The webinars include an audience Q&A session during which attendees can ask questions and make suggestions. They are a great opportunity to interact with the main code developers.

The next webinar in the series will be:

Webinar: “QM/MM approaches in CPMD”
Presenter: Emiliano Ippoliti
Date: Thursday, June 30, 2016
Time: 16:00-17:00 CET (Central European Time)

Registration: Free – register online at https://attendee.gotowebinar.com/register/76954094656073730. After registering, you will receive a confirmation email containing information about joining the webinar.

QM/MM approaches in CPMD

Emiliano Ippoliti

Institute for Advanced Simulations (IAS-5) and Institute for Neuroscience and Medicine (INM-9)Forschungszentrum Jülich

e.ippoliti@fz-juelich.de

Abstract: The CPMD code is a highly efficient massively parallel first-principles (quantum) molecular dynamics software package. It can scale up to a few million threads with extremely high efficiency. However, even with such a massively parallel approach, first-principles based simulations are limited to several hundred or, at most, a few thousand atoms. Simulations of biology-related systems will require working with hundreds of thousands of atoms at once which is not feasible using first-principles codes.
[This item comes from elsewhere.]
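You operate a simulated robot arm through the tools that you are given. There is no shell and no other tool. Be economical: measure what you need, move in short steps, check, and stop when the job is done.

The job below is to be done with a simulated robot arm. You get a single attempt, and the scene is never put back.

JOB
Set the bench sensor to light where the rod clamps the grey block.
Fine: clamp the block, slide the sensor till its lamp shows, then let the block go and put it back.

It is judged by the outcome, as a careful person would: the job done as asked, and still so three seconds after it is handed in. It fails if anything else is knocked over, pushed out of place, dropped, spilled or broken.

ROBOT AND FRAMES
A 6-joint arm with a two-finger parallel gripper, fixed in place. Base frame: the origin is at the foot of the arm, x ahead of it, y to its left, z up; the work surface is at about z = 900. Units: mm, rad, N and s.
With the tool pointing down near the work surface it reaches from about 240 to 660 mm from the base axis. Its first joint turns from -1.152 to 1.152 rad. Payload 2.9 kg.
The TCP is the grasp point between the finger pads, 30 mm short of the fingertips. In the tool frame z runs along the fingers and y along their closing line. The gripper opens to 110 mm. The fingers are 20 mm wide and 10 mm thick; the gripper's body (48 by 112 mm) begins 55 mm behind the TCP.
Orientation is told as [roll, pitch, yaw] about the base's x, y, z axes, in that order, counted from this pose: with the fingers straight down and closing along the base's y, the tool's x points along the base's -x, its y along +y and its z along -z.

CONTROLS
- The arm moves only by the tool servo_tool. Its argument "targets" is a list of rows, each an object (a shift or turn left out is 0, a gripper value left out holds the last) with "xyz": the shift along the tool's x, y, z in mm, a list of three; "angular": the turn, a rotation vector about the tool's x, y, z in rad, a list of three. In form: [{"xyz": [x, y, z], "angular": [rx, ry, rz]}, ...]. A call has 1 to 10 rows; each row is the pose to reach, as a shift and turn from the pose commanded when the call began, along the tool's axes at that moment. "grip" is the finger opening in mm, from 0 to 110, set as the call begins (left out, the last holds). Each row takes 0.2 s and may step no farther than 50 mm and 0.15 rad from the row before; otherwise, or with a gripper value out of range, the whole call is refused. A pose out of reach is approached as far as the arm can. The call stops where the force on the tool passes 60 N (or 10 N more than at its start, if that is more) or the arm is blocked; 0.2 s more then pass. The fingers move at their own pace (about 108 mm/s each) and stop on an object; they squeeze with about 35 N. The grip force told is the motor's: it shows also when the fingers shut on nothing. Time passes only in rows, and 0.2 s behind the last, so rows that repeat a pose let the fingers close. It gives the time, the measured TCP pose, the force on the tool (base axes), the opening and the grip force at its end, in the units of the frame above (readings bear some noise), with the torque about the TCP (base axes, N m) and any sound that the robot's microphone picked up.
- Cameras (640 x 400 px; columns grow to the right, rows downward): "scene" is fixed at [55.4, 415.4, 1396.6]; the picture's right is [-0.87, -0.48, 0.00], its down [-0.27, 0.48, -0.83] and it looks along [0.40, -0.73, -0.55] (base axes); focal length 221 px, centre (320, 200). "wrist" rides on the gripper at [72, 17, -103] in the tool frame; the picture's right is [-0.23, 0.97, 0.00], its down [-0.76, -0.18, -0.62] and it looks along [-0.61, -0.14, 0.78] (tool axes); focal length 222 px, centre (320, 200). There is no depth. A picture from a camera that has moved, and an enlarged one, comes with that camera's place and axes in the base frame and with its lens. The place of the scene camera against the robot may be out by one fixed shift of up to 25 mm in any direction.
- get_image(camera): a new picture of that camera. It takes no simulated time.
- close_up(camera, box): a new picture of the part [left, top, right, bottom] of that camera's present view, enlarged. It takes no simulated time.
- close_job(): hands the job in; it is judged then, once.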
This motivates the use of a multi-scale approach, in which the part of the system that is of particular interest (for instance a binding site) is treated at quantum level (QM part), while the rest of the system is handled by a classical force field (MM part). Such a hybrid QM/MM approach allows a significant decrease of the size of the computationally expensive part while keeping the ability to represent the processes that can only be treated by quantum chemistry (e.g. chemical reactions).
In this webinar an introduction on the QM/MM approaches implemented in CPMD will be presented, along with their limitations and the improvements that are currently under development.